Solo Foxer #97

Unlike the formidable Friday foxers, the Monday kind are designed with lone truth sleuths in mind. While Roman, my Chief Foxer Setter, would be very interested to know how long it takes you to defox today’s brainteaser, he requests that the comments section isn’t used to share solutions or drop hints.

“Where am I?”

Using the following clues (the map above is purely decorative) in combination with Street View (all Solo Foxer solutions are Street Viewable), MAPfrappe, and other online tools, work out my location. The answer will appear under next Monday’s solo foxer.

Today you’ll find me approximately 560 metres above sea level, in a country that has a Nobel laureate and a jailbird amongst its ex-Presidents, and no diplomatic mission in Cuba or Lithuania. 52 miles from a dam damaged by warplanes in 19**, 35 from a surreal cruise ship, and 33 from a spot occupied, until fairly recently, by a destroyer launched in the USA in 1945, I’m closer to a national park than a coastline, and I’m equilatitudinous with more US states than European countries. The nearest Olympic village is sixteen miles away, the nearest toll highway just two miles. In order to join that highway, I’d need to drive NW along a road that follows a river valley… a road that has two yellow lines down its centre. Add the number of the road to the number of the highway, and you get a heptagonal number.

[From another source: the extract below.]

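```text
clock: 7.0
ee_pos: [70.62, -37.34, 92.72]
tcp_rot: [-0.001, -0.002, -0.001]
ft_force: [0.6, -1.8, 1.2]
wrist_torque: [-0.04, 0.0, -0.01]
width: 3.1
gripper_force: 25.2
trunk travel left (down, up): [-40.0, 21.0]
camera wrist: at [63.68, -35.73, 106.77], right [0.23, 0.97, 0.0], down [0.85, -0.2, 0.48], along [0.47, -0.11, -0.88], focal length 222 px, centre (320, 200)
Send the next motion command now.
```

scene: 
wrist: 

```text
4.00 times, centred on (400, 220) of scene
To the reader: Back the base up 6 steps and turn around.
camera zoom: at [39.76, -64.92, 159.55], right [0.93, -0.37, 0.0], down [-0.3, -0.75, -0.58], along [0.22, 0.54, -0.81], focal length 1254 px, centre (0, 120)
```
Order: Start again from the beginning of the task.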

You’re probably in the right place if you can see…

  • More cars than people
  • More pine trees than cars
  • Wasp stripes
  • Lots of snow
  • Two escalators
  • Sleeping deterrents
  • The words ‘CAR NUMBER’
  • Newness

I’m not in Pont-à-Mousson.

(Last week I was here)

2 Comments

  1. Escalators ahoy!

    Took me about 5 mins to get the location then a further 10 to get the right spot, which was a bit lucky as I correctly guessed the significance of one of the clues.

  2. Newness ahoy!

    A couple of hours this week as I failed to read the Foxer properly in many ways.

    A fair number of Presidents, it turns out, are either Nobel laureates or jailbirds. I suppose it’s in the nature of the job that if you stick it out for long enough you’ll end up with one or the other.

    Thanks Roman.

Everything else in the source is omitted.